While on closed source projects costumers and developers tend to be seen just as an working relationship, on FLOSS there is a sense of being part of a community that works together as such.

Closed source project are closely guarded to avoid giving away any control of what happens behind the user side. This means that the users don't have any say on what goes on there, and are dependent on whatever the people who run the project choose to do with the software.

On the developer side of business, they are just allowed access to what the project managers believe the developers should have. This means that developers are also tied to whatever to what the project owners want the to do, or how they believe things should work without any outside feedback.

On FLOSS projects, both users and developers can have a say on every aspect of the development process and the direction of where the project should go. It truly becomes a community effort, since everyone that can add something of value to the project can actually do so.
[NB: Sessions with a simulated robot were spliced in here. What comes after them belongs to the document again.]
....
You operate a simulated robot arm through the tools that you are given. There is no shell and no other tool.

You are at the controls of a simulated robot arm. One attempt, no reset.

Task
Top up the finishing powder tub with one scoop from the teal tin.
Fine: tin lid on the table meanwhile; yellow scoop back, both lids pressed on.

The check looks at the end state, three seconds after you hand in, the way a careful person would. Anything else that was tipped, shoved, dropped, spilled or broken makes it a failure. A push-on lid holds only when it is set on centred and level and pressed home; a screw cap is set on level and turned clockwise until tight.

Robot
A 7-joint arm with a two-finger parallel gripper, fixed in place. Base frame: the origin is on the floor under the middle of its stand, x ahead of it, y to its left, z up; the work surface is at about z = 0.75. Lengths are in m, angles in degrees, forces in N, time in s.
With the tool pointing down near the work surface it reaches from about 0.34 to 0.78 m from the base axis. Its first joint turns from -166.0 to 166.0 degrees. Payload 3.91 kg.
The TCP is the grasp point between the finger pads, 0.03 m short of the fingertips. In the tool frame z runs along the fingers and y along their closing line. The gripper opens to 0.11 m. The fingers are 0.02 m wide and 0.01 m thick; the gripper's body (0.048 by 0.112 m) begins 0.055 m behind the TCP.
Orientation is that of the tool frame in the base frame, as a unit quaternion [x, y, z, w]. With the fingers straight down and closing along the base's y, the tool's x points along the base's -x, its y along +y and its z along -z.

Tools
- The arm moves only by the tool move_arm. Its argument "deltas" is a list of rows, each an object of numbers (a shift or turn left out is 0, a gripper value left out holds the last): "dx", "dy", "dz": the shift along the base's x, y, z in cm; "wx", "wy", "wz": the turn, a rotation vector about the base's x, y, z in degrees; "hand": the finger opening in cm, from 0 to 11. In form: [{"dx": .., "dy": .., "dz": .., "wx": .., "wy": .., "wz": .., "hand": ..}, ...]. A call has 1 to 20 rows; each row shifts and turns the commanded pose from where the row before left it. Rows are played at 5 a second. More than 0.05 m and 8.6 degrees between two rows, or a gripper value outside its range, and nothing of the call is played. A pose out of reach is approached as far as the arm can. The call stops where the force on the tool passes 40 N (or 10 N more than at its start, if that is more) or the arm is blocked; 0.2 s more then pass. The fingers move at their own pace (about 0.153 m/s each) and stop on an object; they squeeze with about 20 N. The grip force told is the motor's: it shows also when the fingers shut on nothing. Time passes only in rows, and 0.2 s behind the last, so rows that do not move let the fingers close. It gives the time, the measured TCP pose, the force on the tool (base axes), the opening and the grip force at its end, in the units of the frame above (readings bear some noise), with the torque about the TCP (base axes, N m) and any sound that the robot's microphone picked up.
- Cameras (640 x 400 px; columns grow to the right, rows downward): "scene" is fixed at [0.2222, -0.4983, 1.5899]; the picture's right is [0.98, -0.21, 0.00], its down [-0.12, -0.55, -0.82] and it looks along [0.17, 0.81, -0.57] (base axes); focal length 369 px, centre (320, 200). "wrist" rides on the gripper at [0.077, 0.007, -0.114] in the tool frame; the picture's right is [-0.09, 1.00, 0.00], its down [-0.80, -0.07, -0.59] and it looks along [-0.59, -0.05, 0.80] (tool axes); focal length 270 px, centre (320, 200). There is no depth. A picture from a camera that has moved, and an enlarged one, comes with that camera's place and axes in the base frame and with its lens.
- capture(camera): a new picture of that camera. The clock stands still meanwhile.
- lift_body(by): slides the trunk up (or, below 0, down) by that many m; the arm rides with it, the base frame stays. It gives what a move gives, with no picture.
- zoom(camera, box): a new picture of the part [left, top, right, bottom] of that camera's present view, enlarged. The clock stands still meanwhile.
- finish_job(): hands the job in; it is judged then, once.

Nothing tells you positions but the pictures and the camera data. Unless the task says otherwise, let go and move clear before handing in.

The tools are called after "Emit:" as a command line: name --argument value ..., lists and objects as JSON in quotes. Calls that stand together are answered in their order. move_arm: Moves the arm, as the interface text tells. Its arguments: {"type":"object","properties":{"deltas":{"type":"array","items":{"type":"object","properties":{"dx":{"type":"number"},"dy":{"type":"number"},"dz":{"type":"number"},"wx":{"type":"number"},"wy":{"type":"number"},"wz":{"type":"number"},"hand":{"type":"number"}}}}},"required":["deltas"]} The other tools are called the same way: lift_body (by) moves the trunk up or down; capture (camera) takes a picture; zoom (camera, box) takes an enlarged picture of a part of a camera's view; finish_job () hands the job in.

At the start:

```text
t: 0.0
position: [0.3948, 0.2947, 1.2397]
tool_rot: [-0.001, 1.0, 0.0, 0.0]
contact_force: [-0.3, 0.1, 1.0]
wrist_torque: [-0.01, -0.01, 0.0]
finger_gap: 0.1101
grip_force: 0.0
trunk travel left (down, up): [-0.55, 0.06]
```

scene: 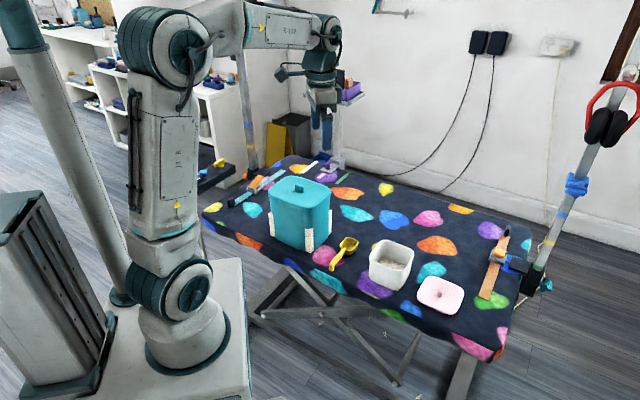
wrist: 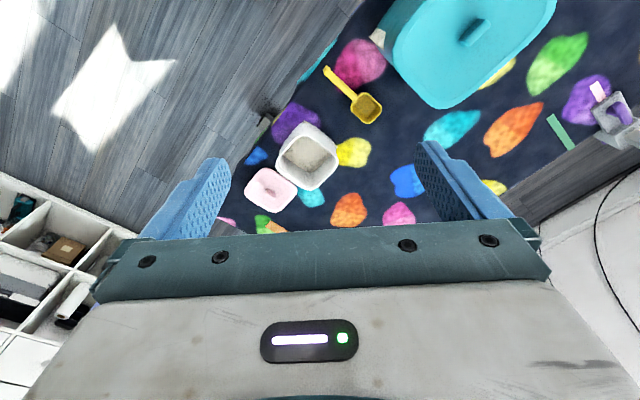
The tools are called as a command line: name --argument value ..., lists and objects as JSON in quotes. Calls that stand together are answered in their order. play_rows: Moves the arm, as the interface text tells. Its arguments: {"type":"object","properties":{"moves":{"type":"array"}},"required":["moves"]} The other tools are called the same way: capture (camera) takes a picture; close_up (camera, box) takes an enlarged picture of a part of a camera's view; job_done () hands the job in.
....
Closed source projects want to retain as much control as possible on as few possible hands, with centralized decision making process. All decisions of where and how changes are made, and where the software is being taken, are made by a the core management.

FLOSS projects are much different. The community around the project has a bigger share on the on how the project is run, and what changes or additions are made. The management is responsible of the final decision, but the community has the chance to give a lot of feedback on what the decision should be or how it should look.

At the end FLOSS is a lot more inclusive of the community of users and developers that builds around the projects built as FLOSS. On the closed source project, the relationship is a lot more rigid. Users and developers are just to consume what the project leaders thing they should.

Personally, I just don't like being forced to use something just because I'm told to do so.